By James Ibechi
Albert Einstein wrote about Mahatma Gandhi and he said: “Gandhi had demonstrated that a powerful human following could be assembled not only through the cunning game of the usual political maneuvers and trickeries, but through the cogent example of a morally superior conduct of life. In our time of utter moral decadence Gandhi was the only statesman to stand for a higher human relationship in the political sphere.”
I crave the indulgence of Nigerians to go back to the beginning of the above quote and replace the word ‘Gandhi’ with ‘Buhari’, change the verbs therein into present tense, and see how perfectly the description fits Muhammadu Buhari, the ‘true messiah’ Nigerians had longed to see his comeback. Now Nigerians have brought him back through the power of the ballot.
They have learnt, most painfully, since the renascent democracy in 1999, that democracy in itself is no guarantee of good governance.
And although institutions and structures do matter, the quality of persons managing these institutions is paramount in ensuring that democracy works for the benefit of the people in general, and not a few privileged individuals.
Democracy is an automatic car, which nevertheless requires a good driver. So, as Nigerians went to the poll on March 28 to elect the leaders who would run the affairs of the country for another four years beginning from May 29, one man many believed – and still do – that stood out among his equals is the ascetic general (nay, he said henceforth we should not call him General) Muhammadu Buhari.
There are many reasons Nigerians rooted for him for the nation’s top job. To begin with – and moreso that this piece will serve as a reminder to Buhari himself and all of us who voted him in – it is to genuinely fight against corruption that we returned him, despite all odds.
We returned Buhari because Nigeria under the regimes spanning 1999-2011, has no doubt witnessed an unprecedented boom in revenue, but there is sadly not much to show for it due to corruption and incompetence.
The current anti-corruption institutions are ineffectual largely becaus they are an orphan. They are hampered by lack of a father figure in the form of a morally upright leader who is himself above board, a leader who embodies Nigerian ideals, inspires confidence and exemplifies their aspirations for a corruption-free society.
It should be clear even to a blind man that the past regimes, from 1999, only cloaked their corrupt and greedy mien with lip service and hypocritical rhetoric against corruption.
There is a general acuity that Buhari, will not buy up Nigerian collective patrimony under the guise of privatisation; as Fulani that he is, his cattle farm, if he has any, will not suddenly start generating millions monthly; and he will not dip his hands in the public till to shamelessly patronise cronies and paramours.
Leadership is not a joking matter or a lecherous pastime; it is a sacred duty and a nation of over 170 million people ought to be led only by the very best.
Buhari, as Nigerians know him, is a person who had opportunities in the past to corruptly enrich himself, but chose instead to serve his fatherland with honesty and integrity.

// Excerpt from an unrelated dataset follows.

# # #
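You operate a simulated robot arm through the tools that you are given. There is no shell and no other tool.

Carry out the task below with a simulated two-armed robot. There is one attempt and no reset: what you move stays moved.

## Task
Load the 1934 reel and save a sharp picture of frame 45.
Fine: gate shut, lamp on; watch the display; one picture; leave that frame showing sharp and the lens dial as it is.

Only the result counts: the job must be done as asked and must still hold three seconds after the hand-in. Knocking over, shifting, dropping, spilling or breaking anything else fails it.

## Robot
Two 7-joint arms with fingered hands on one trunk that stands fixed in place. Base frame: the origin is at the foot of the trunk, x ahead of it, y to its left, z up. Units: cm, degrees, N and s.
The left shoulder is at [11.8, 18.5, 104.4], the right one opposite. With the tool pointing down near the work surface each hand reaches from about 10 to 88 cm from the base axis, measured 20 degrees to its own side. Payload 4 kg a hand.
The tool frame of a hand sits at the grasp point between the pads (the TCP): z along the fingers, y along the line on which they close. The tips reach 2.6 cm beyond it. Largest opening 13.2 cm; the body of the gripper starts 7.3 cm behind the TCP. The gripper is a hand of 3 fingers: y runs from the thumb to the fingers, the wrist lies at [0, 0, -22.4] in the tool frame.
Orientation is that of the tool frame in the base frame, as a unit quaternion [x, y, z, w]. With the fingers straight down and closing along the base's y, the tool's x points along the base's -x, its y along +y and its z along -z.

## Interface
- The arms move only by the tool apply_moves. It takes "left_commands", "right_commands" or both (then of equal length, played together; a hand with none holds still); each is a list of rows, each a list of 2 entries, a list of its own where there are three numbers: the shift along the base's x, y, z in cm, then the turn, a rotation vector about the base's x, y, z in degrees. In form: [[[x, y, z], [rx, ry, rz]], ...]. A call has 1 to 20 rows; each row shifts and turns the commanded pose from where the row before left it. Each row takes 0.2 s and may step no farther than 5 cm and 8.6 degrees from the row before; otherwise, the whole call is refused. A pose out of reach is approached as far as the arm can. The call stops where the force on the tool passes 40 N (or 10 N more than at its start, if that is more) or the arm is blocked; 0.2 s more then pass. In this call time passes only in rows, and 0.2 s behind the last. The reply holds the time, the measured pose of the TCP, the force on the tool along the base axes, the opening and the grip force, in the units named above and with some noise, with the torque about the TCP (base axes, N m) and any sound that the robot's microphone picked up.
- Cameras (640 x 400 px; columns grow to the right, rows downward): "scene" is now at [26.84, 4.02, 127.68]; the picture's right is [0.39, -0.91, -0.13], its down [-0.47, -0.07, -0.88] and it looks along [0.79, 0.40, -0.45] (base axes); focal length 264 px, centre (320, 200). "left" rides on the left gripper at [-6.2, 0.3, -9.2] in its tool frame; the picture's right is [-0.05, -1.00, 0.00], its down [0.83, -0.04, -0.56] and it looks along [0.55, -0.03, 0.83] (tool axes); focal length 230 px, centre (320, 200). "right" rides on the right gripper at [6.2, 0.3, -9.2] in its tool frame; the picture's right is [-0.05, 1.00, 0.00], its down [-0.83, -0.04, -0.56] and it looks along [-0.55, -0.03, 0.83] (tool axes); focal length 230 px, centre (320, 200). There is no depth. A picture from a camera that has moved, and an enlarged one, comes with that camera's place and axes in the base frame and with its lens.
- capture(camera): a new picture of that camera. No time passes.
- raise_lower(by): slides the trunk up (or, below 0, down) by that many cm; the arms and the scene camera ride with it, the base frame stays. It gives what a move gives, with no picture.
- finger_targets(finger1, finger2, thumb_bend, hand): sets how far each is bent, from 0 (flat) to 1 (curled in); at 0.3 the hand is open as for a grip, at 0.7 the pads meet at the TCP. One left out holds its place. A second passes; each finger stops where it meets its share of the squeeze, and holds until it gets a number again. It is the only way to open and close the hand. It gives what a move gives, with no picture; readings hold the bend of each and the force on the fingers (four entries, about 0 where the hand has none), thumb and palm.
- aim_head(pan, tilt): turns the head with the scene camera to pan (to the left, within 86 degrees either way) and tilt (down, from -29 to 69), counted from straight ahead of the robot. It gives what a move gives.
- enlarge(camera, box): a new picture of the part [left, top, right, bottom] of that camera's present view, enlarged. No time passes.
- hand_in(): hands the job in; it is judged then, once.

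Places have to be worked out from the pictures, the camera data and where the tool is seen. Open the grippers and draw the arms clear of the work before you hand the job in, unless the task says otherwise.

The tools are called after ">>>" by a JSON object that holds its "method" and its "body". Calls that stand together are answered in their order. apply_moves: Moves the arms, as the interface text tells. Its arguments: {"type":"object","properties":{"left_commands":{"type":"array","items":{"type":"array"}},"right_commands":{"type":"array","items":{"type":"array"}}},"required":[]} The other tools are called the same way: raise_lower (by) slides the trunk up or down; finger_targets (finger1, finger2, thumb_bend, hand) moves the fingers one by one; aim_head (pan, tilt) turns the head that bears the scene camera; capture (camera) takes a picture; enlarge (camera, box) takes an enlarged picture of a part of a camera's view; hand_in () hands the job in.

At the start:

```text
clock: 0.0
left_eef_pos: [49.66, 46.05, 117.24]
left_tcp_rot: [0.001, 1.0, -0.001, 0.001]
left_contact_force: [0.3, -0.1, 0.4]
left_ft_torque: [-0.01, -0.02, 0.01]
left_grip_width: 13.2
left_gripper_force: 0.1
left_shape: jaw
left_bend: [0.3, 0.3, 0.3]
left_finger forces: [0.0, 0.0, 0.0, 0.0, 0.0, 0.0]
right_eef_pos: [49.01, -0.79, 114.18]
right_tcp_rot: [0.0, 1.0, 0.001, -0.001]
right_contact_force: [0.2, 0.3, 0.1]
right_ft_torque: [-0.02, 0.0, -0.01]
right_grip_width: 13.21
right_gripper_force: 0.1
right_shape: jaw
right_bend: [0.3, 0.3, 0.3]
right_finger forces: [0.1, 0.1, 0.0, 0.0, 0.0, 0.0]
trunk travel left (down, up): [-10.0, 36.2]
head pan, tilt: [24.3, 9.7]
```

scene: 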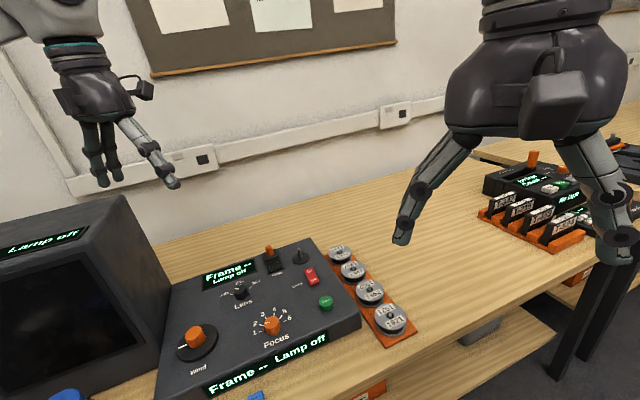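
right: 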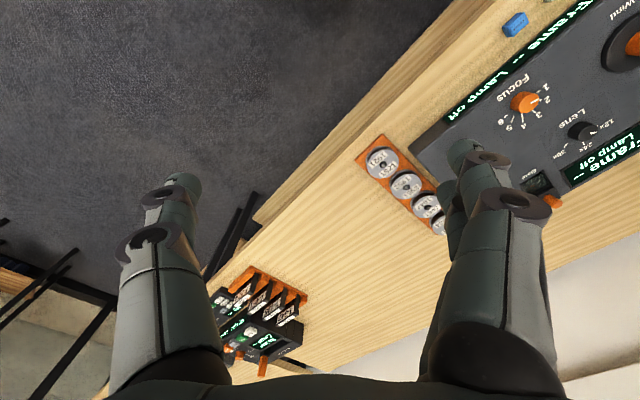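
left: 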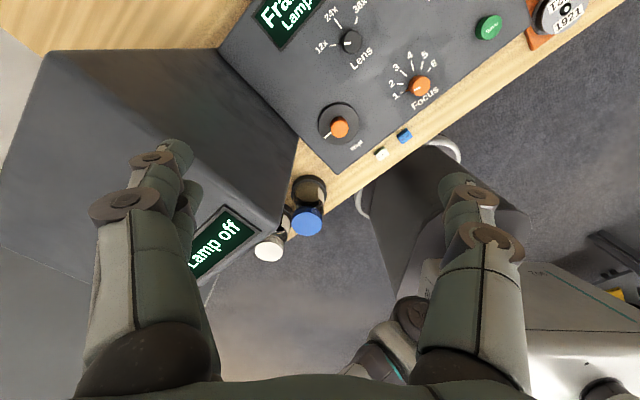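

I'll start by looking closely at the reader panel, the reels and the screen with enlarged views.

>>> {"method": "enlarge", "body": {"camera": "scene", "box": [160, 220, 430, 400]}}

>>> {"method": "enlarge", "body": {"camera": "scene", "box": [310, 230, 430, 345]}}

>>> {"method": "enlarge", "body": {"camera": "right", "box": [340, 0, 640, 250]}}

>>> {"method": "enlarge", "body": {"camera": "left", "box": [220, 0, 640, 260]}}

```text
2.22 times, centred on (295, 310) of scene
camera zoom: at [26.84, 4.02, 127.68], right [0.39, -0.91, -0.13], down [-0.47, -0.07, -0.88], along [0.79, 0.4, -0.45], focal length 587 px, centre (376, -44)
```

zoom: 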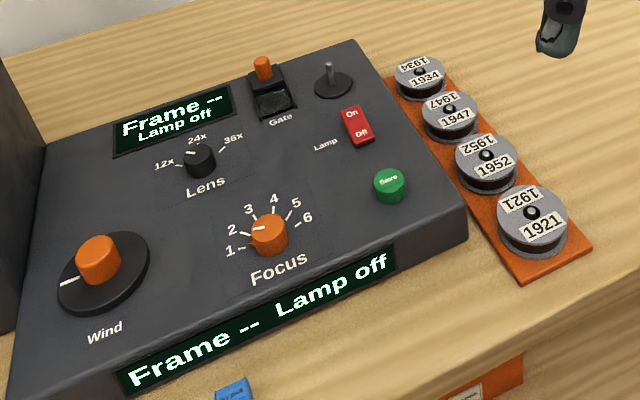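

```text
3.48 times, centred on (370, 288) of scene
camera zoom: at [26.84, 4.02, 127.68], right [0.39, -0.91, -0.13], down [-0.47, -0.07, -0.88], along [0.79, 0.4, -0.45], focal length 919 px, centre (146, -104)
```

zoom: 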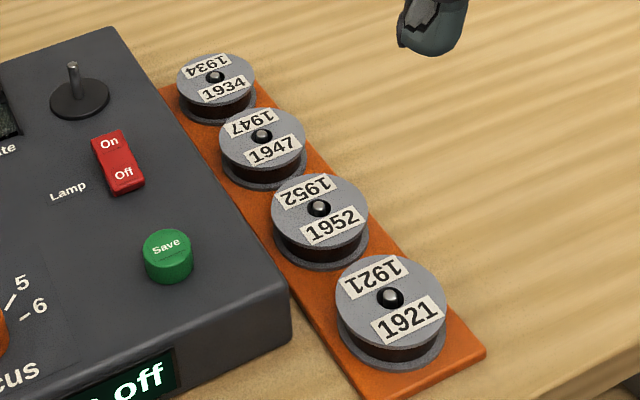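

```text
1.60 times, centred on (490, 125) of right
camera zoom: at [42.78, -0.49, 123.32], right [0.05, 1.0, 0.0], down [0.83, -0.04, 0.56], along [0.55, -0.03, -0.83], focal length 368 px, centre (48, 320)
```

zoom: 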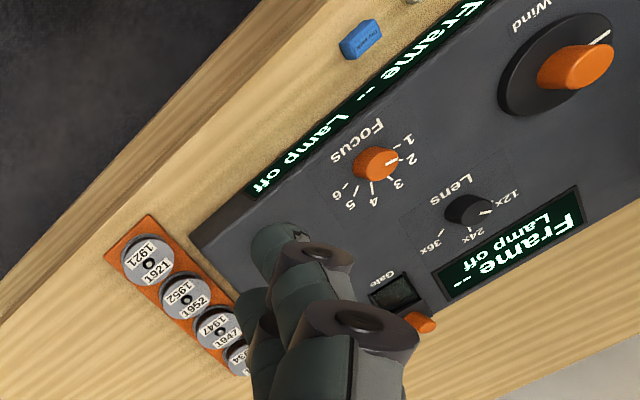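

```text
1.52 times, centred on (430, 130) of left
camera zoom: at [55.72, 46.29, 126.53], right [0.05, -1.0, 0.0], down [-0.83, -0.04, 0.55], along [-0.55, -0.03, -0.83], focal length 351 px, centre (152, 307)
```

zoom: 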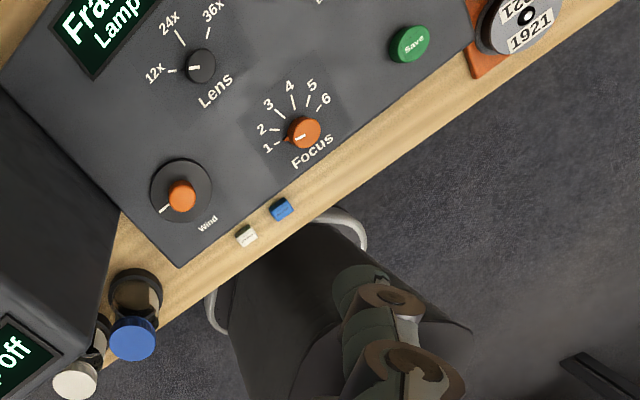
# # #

He cannot afford to nosedive.
Wherever he had served in the past, his footprints of infrastructural developments are unmistakable, from the refineries he built as Head of State to the infrastructural boom that was the result of his PTF years. With age no longer on his side, he cannot afford to do less now.
In comparison, past administrations since the dawn of the nation’s renascent democracy have, for instance, “spent” over N900 billion on roads alone, but read the result from the Olusegun Obasanjo’s mouth: “I am ashamed of Nigerian roads. “So the country is!

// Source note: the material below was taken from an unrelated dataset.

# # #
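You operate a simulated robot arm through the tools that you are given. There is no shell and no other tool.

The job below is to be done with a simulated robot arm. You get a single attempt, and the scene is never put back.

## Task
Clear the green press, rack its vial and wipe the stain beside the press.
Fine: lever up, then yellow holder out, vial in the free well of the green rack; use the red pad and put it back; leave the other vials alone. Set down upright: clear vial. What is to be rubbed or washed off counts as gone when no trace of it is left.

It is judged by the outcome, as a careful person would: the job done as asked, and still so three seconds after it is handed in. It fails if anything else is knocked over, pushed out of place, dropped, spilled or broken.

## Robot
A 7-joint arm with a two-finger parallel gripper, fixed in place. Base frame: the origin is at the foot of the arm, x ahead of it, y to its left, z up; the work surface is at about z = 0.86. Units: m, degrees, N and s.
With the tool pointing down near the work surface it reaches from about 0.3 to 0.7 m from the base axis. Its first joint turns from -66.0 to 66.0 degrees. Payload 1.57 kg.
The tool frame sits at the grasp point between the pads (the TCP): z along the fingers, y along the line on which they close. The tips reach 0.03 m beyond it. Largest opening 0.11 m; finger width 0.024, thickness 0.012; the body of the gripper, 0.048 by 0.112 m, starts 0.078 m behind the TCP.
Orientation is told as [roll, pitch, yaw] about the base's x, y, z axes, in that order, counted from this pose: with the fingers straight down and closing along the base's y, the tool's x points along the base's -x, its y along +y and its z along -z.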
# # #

The crises in the power sector and its domino effects have brought darkness and distress into our homes and lives; stifled our large industries and hampered small and medium scale enterprises.
At the root of this problem of electric power supply is corruption and lack of political will.
What Ghana can do, Nigeria under Buhari can do even better. The man has sincerity and will power in abundance.
Today, people look back at Buhari’s stewardship with wistful nostalgia; they are wiser today. They did not sell their votes for a miserable price.
And after 50 years of independence, Nigeria’s basic infrastructures are in a state of disrepair. Nigerians cannot afford to continue like that. Recently, armed robbers waylaid my fellow travelers and me on one of our highways. As soon as our vehicle was forced to an ominous halt, what one of the bandits shouted out was quite instructive: “Come down and give us what you have before Buhari comes and terminate our job.” This is not a tall order or a baseless expectation.
Leadership is inspiration, the ability to inspire confidence and move masses of the people in the right direction.
Buhari must bring about a comprehensive and sophisticated solution to the crises of insecurity in our land. So, Nigerians need a clean break from the recent past regimes’ disaster.
It is in view of the foregoing that JAMES IBECHI threw in his hat in support of Nigerian masses’ clamour for Buhari’s return to power against the incumbent Jonathan’s ambition for continuation in office. Anything less from Buhari, I will return to the trench and hurl brickbats like never before at Buhari and APC government.